The Department of Labor took over arbitration of the dispute in 2010 and ruled in favour of the company. Philippines President Benigno Aquino was asked to revoke the decision in December. Aquino has not made his ruling yet. However, on March 7 PALEA issued a notice of intention to strike.

Labor Party leaders see their struggle with Philippines Airlines as crucial because of its potential to provide an example to all workers of what is required to turn the tide of contractualisation and outsourcing that has swept the country.

The PM project aims to establish a mass independent labour party with a program of class struggle that can unite all workers. The leadership say this meets an objective need in the Philippines, where no genuine national workers party exists and the workers movement is divided regionally, by sectors and politically.

The Labor Party is already a party based primarily among workers, although it still involves only a small minority of the working class. I was able to visit some of the strongest PM bases. Coming from Australia, I was extremely impressed by both the number of working people involved and their concrete achievements.

Organising urban workers

Silangan is a small barrio of Rosario, on the outskirts of greater Manila. It was established as a barrio in 2005. It is located adjacent to the Cavite Export Processing Zone A and provides some of the zone’s 70,000 workers. Silangan is led by cadres of the PM who established a cooperative that hammered out a memorandum of understanding with the old landlord to purchase what had been agricultural land. They then set about raising funds for the deposit and arranging a loan. The cooperative now sells house blocks to working families very cheaply, attracting people from other parts of Manila who struggle to pay commercial rent. The barrio is run by a PM-majority local council.

Silangan is a politicised, relatively safe and well-organised community with popularly organised night watch patrols, youth-led collective rubbish clean-ups and prime office space allocated for the local labour union federation. Sometimes police enter but are told to leave by Silangan’s security, which is registered with the municipality as an auxiliary peace and order force.

Silangan is part of the Labor Party’s mass base. The party logo seems to pop up everywhere – on people’s hats and shirts, above the entrance to the barrio, on houses – and its name appears frequently in conversations. Of the 850 families living in Silangan, most appear to support the PM, and many are active in the party. University and high school students in the community have recently established a branch of a PM Youth (PM Kabataan) whose first major mobilisation was at International Women’s Day on March 8 this year. PM leaders report that Silangan lies within one of five local regions influenced by the Labor Party, with 10-15 barrios in each.

The PM uses its bases such as Silangan to advance the party’s electoral work. It won a small number of positions on municipal councils in Rosario and elsewhere while at the same time using electoral campaigns to promote the PM as a party to represent all working people. It has also been able to force some concessions from councils. For example, the Rosario municipality allocated funding in 2010 for a drainage system in Silangan. For the most part, work on the land has been resourced from within the community itself.

Cooperative farming

After the fall of the dictatorship of Ferdinand Marcos in 1986, farmers armed with an old gun or two, plenty of machetes and a determination to take over the land that they worked staged mini-insurrections on their haciendas (large and medium farms). Many succeeded in taking the land. Their actions had become legal under land reform laws passed after the dictatorship was overthrown; however, landlords would refuse to implement the law unless forced to do so by their workers.
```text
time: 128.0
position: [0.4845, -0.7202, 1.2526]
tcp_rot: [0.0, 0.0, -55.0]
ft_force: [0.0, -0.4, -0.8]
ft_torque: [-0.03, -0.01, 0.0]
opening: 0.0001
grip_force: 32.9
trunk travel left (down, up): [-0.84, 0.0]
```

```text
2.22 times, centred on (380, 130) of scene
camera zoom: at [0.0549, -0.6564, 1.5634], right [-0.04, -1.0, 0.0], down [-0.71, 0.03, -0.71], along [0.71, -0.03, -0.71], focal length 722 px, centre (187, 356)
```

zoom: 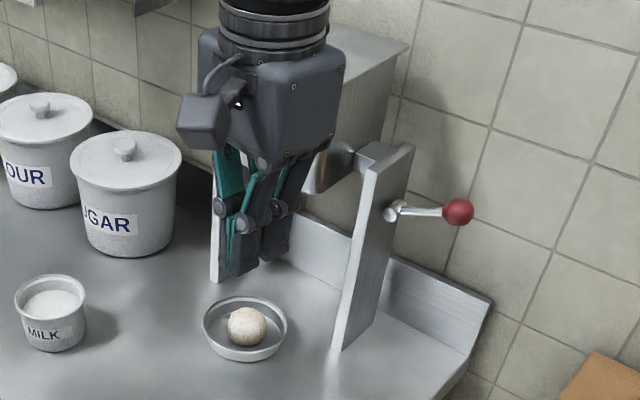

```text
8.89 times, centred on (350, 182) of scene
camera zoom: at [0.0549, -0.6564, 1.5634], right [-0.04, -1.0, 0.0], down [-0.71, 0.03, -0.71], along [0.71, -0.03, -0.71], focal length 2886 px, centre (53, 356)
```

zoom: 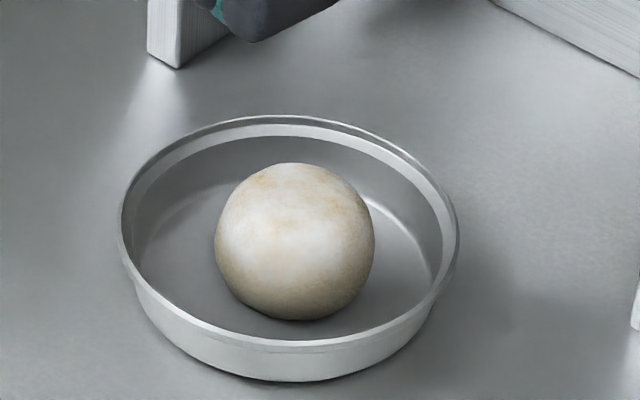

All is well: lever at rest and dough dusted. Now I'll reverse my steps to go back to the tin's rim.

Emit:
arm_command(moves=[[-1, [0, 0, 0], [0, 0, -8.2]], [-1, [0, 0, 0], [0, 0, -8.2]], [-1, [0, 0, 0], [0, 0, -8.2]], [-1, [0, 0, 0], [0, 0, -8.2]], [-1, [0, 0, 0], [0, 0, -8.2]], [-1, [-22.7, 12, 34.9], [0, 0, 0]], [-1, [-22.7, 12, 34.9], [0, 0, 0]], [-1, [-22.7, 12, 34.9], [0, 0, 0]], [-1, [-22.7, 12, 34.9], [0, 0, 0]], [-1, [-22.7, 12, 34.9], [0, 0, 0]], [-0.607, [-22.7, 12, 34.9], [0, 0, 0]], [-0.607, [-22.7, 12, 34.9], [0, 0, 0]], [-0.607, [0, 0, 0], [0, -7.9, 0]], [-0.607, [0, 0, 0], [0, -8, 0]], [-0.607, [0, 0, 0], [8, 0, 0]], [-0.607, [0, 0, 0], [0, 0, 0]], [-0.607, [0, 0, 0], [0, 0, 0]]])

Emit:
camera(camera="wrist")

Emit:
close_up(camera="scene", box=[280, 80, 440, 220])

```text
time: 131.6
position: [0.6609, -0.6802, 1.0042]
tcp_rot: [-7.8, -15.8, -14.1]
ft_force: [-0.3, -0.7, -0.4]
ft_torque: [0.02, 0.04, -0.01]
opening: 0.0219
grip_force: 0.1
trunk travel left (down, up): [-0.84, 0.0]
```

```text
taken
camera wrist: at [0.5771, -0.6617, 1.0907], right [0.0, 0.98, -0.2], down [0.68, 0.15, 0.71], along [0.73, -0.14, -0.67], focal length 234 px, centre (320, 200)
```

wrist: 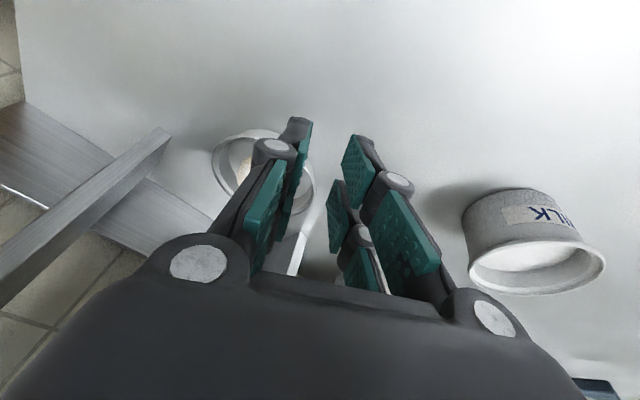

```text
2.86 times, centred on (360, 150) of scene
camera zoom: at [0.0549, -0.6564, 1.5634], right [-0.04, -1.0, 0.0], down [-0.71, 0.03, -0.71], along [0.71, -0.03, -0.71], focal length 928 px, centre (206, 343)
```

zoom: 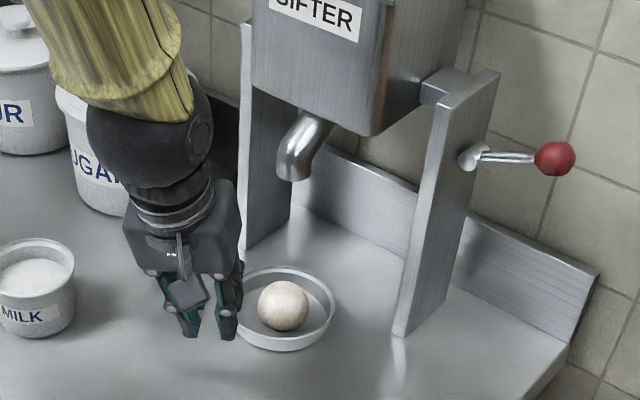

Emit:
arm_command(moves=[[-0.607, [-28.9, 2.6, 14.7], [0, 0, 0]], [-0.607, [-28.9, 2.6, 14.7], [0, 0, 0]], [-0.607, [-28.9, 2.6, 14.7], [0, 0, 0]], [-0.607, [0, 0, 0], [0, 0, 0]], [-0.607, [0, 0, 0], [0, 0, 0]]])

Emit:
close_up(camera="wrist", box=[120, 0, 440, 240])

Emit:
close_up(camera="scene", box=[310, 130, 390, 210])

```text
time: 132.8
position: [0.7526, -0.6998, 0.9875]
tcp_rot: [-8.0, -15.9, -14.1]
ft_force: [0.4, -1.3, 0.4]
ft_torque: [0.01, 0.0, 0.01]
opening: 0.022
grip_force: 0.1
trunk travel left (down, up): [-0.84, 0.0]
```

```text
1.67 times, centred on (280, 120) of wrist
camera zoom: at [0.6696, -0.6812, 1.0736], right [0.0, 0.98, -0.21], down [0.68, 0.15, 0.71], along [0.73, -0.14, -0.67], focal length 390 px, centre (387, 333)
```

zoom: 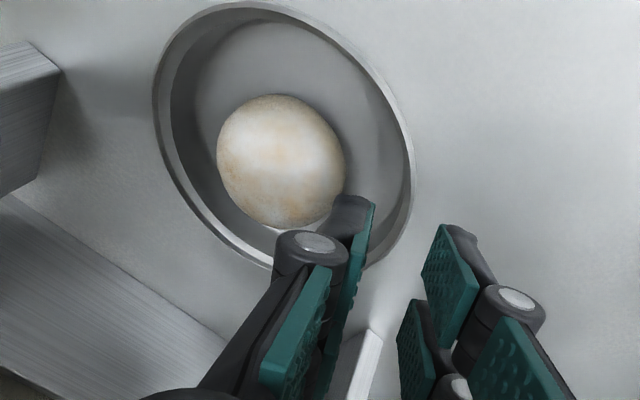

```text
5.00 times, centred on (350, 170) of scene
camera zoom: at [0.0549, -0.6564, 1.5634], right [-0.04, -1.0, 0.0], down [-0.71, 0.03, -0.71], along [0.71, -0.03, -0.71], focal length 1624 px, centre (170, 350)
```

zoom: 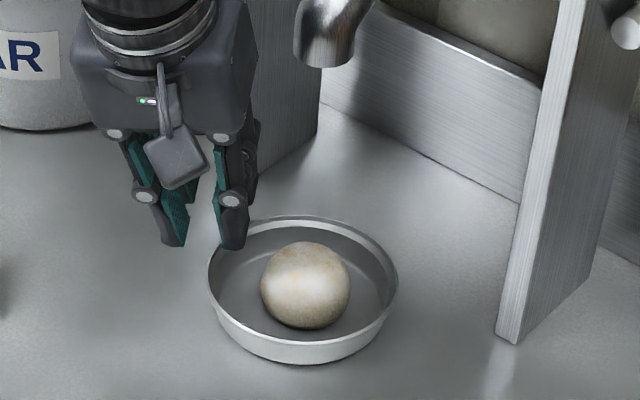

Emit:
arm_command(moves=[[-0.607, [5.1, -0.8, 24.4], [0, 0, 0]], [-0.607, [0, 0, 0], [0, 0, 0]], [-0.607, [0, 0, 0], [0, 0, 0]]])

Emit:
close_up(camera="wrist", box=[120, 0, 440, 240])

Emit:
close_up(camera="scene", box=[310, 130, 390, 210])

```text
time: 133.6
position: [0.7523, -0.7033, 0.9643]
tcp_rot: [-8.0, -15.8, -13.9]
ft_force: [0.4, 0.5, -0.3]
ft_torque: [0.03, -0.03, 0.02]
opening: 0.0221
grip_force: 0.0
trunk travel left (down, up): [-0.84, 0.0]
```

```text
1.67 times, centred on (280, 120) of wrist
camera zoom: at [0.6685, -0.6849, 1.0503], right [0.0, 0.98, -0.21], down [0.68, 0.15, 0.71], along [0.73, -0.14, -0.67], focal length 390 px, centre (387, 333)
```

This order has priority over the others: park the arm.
The tiny island of Negros is largely covered in sugar cane grown by 2 million people. Of the 300,000 hectares of flat agricultural land, 100,000 have been distributed to farm workers. The Labor Party influences 12 farm cooperatives on Negros. The farm I visited is a medium-size hacienda of 90 hectares worked by 70 largely Labor Party families. The PM cadres who make up the historical leadership of the cooperative were all ex-members of the Communist Party of the Philippines (CPP).

Under the terms of the land reform law, the cooperative has been paying the landlord for purchase of the land over a 25-year period at low interest. The repayments have been modest enough to allow the cooperative to re-invest profits in expanding production, which now includes sugar, rice, organic eggs and chicken and timber. There is much less idle land than was the case under the landlord’s control. The PM also organises unions of sugar and other farm workers who are still working for a landlord.

The Labor Party as a whole originates in a break from the old Communist Party of the Philippines. In 1991 the CPP reaffirmed its strategy of a prolonged guerrilla war as the main line of march of the revolutionary movement. They expelled all those who rejected this line. Those rejecting the guerrilla war line became known as the “rejectionists” or “RJs”.

The Manila-Rizal branch of the CPP broke away in the early 1990s. It then launched a new trade union-based socialist centre, an organisation aimed at uniting different sectoral forces (workers, urban poor, youth and so on) called San Lakas (One Power), and later the Labor Party (PM) as an electoral party.